Conte: con la manovra gettate le premesse per la ripresa del Paese
«Con il taglio Irap liquidità alle imprese, non è l’ora delle riforme fiscali»
«È un testo complesso, in tutto e per tutto una manovra economica. La parola ora passerà al Parlamento, che con il contributo di tutte le forze politiche, anche di opposizione, saprà ulteriormente migliorarlo». Giuseppe Conte annuncia il via libera al “decreto Rilancio”, il provvedimento monstre che vale 155 miliardi licenziato ieri dal Consiglio dei ministri, inviando subito un implicito invito alle Camere. Un invito alla celerità e alla concordia, dopo che in queste settimane, anche nella maggioranza, si sono moltiplicate fratture e tensioni.
L’ex “decreto aprile”, diventato nel frattempo “decreto maggio”, è ancora «una manovra per fronteggiare l’emergenza», sottolinea il premier durante la conferenza stampa dopo il Cdm, con accanto i ministri Gualtieri, Patuanelli, Bellanova e Speranza. Risposte a lavoratori, imprese, commercianti, artigiani, famiglie, a chi ha lanciato un «grido di allarme», che Conte rassicura promettendo che le risorse stavolta «arriveranno più speditamente», a partire dalla cassa integrazione e dal bonus agli autonomi. E che le famiglie non saranno lasciate sole.
Ma il testo, per Conte, «contiene anche le premesse per una prospettiva di ripresa, economica e sociale». Lo evidenzia anche il ministro dell’Economia: «È un decreto imponente - dice Gualtieri - sia per le risorse sia per gli indirizzi forti con cui sosteniamo famiglie e imprese e gettiamo le basi per la ripartenza dell’economia». È il ministro dello Sviluppo economico Patuanelli ad ammettere con chiarezza che siamo ancora in presenza di un «mosaico» di interventi «di indennizzo e di ristoro», con una prima parte di respiro più ampio, che guarda al futuro ovvero a «una grande opera di sburocratizzazione e di fiducia nei confronti degli imprenditori».
Su una riforma fiscale per le imprese più spinta del taglio emergenziale della rata di giugno dell’Irap, però, Conte frena: l’abbuono previsto nel decreto «significa erogare una forma indiretta di liquidità, significa lasciare nelle casse delle società delle somme di danaro. Ma è un intervento una tantum. Non possiamo affrontare in queste condizioni una più complessiva riforma del fisco, prima bisogna fronteggiare l’emergenza».

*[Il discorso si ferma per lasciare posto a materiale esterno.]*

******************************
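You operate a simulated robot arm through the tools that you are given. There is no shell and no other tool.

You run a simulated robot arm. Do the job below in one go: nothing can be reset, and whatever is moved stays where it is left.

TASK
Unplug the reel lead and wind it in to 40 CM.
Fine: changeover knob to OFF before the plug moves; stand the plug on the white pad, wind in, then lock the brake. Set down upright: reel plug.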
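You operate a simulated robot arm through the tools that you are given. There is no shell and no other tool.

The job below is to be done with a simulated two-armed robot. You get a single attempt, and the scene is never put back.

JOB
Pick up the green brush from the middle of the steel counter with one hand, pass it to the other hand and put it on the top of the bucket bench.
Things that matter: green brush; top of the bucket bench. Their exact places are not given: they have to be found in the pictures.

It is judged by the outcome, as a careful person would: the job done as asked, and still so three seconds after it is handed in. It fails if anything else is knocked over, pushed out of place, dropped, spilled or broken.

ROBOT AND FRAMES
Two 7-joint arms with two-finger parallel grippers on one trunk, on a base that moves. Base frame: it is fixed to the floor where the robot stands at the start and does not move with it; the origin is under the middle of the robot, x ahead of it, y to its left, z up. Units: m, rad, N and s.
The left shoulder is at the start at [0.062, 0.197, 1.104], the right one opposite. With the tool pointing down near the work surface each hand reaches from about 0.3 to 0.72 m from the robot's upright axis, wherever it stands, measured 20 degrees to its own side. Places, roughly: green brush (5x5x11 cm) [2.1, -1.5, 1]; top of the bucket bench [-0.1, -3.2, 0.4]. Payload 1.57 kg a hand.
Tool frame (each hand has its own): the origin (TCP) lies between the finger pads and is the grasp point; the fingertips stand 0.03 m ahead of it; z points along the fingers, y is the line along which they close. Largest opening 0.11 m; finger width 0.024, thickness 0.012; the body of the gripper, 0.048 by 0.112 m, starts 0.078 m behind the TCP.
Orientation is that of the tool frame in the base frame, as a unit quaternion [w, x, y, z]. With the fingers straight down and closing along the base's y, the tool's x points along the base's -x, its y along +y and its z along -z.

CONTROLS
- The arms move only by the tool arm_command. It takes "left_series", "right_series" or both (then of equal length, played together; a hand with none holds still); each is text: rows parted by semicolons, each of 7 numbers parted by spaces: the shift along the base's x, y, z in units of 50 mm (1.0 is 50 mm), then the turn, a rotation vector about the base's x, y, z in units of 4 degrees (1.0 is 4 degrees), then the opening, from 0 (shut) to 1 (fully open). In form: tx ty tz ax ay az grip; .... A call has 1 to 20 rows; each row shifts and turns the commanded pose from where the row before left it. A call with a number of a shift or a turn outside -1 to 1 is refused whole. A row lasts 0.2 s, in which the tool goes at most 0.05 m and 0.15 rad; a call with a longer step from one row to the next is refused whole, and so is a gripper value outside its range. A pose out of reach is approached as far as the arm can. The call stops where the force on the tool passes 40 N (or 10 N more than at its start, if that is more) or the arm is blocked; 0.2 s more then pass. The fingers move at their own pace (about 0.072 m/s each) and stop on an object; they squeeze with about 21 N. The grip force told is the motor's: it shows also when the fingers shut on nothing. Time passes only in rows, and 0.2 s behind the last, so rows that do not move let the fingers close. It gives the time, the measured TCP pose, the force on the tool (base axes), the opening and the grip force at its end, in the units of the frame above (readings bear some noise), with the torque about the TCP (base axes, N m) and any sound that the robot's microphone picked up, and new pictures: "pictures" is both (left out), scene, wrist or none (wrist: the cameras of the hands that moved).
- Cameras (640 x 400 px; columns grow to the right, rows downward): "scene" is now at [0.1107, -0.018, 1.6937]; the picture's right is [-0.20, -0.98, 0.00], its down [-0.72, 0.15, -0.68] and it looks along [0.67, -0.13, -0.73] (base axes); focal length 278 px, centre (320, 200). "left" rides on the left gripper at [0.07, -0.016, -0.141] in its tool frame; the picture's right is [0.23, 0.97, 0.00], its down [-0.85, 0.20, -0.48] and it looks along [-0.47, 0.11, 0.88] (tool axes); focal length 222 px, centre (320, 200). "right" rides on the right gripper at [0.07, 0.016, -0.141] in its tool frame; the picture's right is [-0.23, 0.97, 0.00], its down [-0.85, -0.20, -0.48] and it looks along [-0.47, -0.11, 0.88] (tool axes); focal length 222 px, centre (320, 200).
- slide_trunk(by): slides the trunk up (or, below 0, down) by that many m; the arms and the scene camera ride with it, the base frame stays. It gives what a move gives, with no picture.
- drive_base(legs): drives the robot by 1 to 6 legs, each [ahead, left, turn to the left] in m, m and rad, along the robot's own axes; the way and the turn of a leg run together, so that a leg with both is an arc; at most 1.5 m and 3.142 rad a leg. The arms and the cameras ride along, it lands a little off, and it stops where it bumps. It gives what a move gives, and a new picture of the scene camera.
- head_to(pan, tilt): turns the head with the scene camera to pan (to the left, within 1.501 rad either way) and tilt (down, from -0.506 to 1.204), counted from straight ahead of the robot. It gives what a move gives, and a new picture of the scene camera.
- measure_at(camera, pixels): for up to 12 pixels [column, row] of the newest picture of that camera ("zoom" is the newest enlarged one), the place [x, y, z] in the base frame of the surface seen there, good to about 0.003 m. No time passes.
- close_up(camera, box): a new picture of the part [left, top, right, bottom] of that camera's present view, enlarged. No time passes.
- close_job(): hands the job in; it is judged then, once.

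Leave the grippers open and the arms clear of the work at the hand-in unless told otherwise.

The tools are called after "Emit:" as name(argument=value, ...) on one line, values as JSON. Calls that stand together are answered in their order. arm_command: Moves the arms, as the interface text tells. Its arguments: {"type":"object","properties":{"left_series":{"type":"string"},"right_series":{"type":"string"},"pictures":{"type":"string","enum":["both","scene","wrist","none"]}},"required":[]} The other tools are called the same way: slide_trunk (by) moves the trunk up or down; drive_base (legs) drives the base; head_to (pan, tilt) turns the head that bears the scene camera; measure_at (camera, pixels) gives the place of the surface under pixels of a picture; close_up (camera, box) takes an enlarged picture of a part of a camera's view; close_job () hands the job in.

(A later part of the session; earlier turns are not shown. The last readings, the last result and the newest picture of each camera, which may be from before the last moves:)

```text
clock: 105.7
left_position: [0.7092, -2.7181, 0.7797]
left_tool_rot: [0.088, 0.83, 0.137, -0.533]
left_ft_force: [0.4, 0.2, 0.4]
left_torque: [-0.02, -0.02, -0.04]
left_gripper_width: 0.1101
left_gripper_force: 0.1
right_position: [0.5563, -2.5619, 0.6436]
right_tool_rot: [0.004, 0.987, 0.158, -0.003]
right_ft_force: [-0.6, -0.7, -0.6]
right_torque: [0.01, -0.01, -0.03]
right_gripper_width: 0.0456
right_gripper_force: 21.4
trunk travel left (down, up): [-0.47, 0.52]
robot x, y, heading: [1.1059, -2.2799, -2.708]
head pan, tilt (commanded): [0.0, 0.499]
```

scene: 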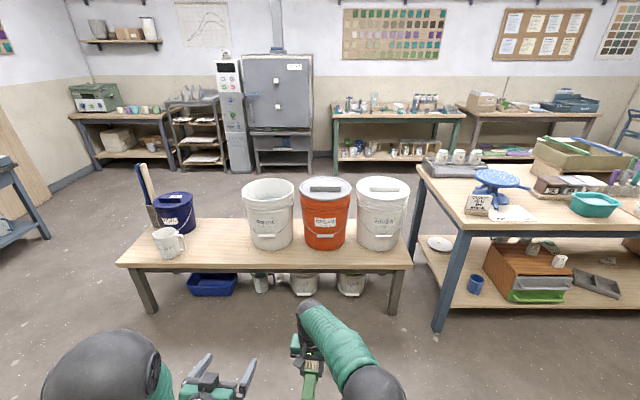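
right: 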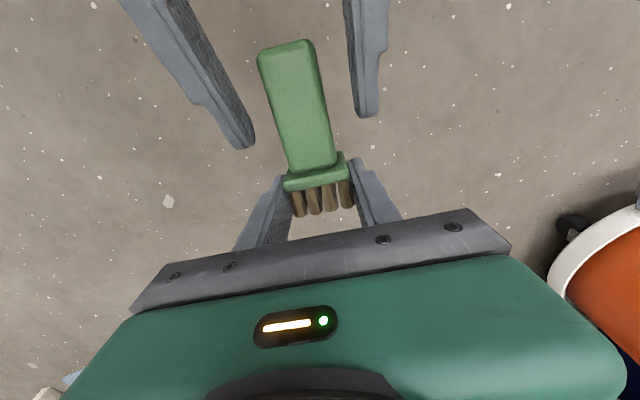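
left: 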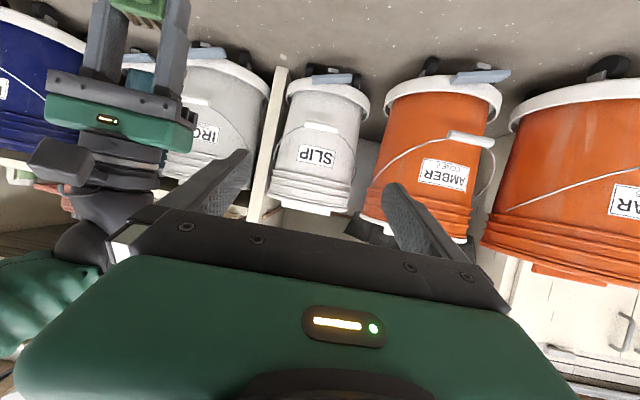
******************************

Anche sulla fisionomia di Cassa depositi e prestiti sempre più somigliante a quella di una nuova Iri, più volte evocata in particolare dal M5S, il presidente del Consiglio smussa: quelli nel Dl «sono interventi mirati volti a favorire la ricapitalizzazione delle imprese». «Non si tratta di una nuova Iri » , precisa Gualtieri, ma di misure in linea con « i nuovi strumenti definiti dal quadro europeo» sugli aiuti di Stato e in linea con quelli adottati in altri Paesi. La capacità dello Stato di dare indirizzi - osserva il ministro dem - non significa intervenire nella governance. «Nessuna sovietizzazione delle imprese » , garantisce Patuanelli.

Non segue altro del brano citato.